● **PAGE TEXT**

The University of Michigan may have invented a new treatment that could improve the outcomes of cancer and neurological conditions; histotripsy, a noninvasive sound technology, focuses on ultrasound waves to destroy designated tissue with precision. This technique is currently used in Europe and the United States as a liver cancer trial.

Professor of biomedical engineering at the University of Michigan Zhen Xu created this research study. The engineering department at this University stated that “She [Xu] is one of the original inventors of histotripsy, a process that uses focused ultrasound to mechanically disrupt target tissue, as opposed to thermal ablation–or heating–of tissue.” The primary focus of Xu’s research is to use histotripsy to fight against cancer cells, including an eventual regression of the disease. Recently, the research group has continued their study to analyze the effects of histotripsy treatment for immunotherapy and brain cancer.

“Histotripsy is the first image-guided technique using focused ultrasound to destroy tissue noninvasively, without heating and without the use of ionizing radiation. It works by mechanically liquefying the target cancer tissue and demonstrates the potential to increase accuracy and reduce off-target damage for cancer treatment compared to radiation or thermal-based approaches,” Xu explained.

According to SciTechDaily, the University of Michigan used this treatment to break down liver tumors in rats, kill cancer cells and prevent the further spreading of disease. After this method dismantled 50% to 75% of the tumor volume, “the rats’ immune systems were able to clear away the rest, with no evidence of recurrence or metastases in more than 80% of the animals.” These results indicate that histotripsy stimulated the rats’ immune responses, contributing to the deterioration of tumors and the prevention of cancer spreading.

Standard ultrasounds produce images of the body’s interior, but the engineers of the University of Michigan have utilized this technique for treatment. “Our transducer, designed and built at U-M, delivers high amplitude microsecond length ultrasound pulses–acoustic cavitation–to focus on the tumor specifically to break it up. Traditional ultrasound devices use lower amplitude pulses for imaging,” Xu said.

● **SUPPLIED INFORMATION**
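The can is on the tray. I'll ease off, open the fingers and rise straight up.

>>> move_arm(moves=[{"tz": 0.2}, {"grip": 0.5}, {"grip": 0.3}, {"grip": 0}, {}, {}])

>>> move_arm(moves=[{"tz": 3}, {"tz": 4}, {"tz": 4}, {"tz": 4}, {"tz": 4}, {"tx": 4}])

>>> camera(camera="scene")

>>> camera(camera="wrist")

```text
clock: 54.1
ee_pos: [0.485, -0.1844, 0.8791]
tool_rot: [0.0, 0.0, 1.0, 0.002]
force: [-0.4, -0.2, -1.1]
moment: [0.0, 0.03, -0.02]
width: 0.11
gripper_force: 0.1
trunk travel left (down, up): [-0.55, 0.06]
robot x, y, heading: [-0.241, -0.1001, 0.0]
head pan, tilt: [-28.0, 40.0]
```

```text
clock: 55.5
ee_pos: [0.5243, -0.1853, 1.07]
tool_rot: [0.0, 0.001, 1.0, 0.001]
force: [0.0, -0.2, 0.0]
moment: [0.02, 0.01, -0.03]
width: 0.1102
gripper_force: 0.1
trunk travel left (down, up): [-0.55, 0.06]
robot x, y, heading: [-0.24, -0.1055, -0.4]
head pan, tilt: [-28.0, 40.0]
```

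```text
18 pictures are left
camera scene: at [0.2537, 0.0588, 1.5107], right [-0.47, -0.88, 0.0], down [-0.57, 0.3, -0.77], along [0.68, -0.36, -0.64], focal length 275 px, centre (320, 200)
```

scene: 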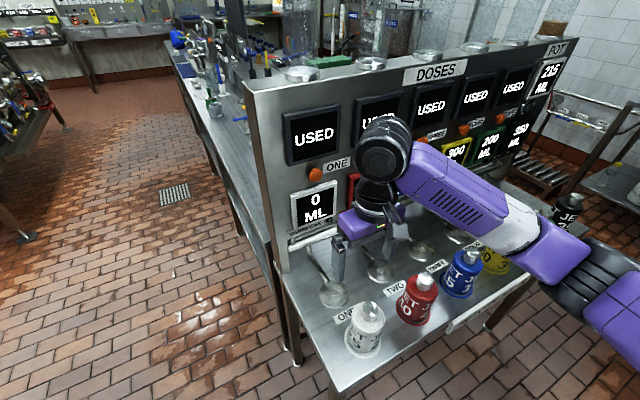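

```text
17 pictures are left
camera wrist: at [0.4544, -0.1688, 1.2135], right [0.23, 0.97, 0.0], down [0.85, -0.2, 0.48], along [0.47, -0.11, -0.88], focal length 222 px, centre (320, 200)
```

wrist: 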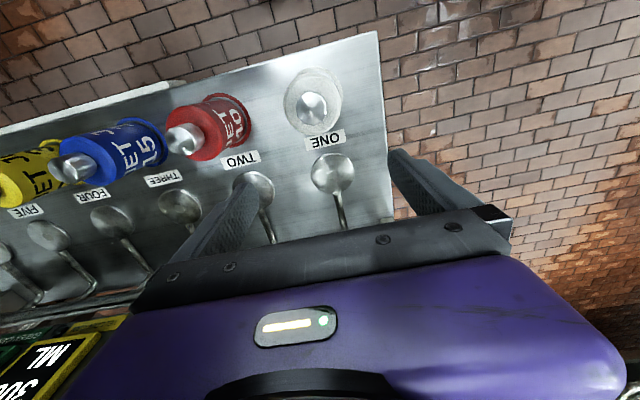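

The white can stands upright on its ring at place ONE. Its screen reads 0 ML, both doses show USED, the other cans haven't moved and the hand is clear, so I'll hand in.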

● **SET OF TASKS**
#1 Repeat the span of the page text whose first words are "The University of Michigan may" and whose last words are "liver cancer trial.".
#2 Extend the page text, starting right after its last sentence.

● **IN RESPONSE**
#1
The University of Michigan may have invented a new treatment that could improve the outcomes of cancer and neurological conditions; histotripsy, a noninvasive sound technology, focuses on ultrasound waves to destroy designated tissue with precision. This technique is currently used in Europe and the United States as a liver cancer trial.

#2
The pulse from the transducer creates microbubbles within the targeted tissue. These microbubbles cause rapid expansion and collapse, creating mechanical stresses to separate the tumor’s structure.

Currently, in clinical situations, the entire cancerous tumor cannot be targeted due to its location, size or stage. To combat these issues, this study only focused on demolishing a portion of the mass. This strategy allowed the research team to show the treatment’s effectiveness in less-than-ideal conditions.

Doctoral student in biomedical engineering Tejaswi Worlikar described the potential benefits of this technology. “Histotripsy is a promising option that can overcome the limitations of currently available ablation modalities and provide safe and effective noninvasive liver tumor ablation. We hope that our learnings from this study will motivate future preclinical and clinical histotripsy investigations toward the ultimate goal of clinical adoption of histotripsy treatment for liver cancer patients,” Worlikar said.

Liver cancer continues to rank among the top 10 causes of cancer-related deaths in the United States. Although there are multiple treatment options, the survival rate for this diagnosis is less than 18%. Histotripsy could offer a technique that works without harmful side effects, like those involved with radiation and chemotherapy.

If histotripsy continues to be successful in clinical trials, this treatment could improve the outcomes of those with cancer or neurological conditions.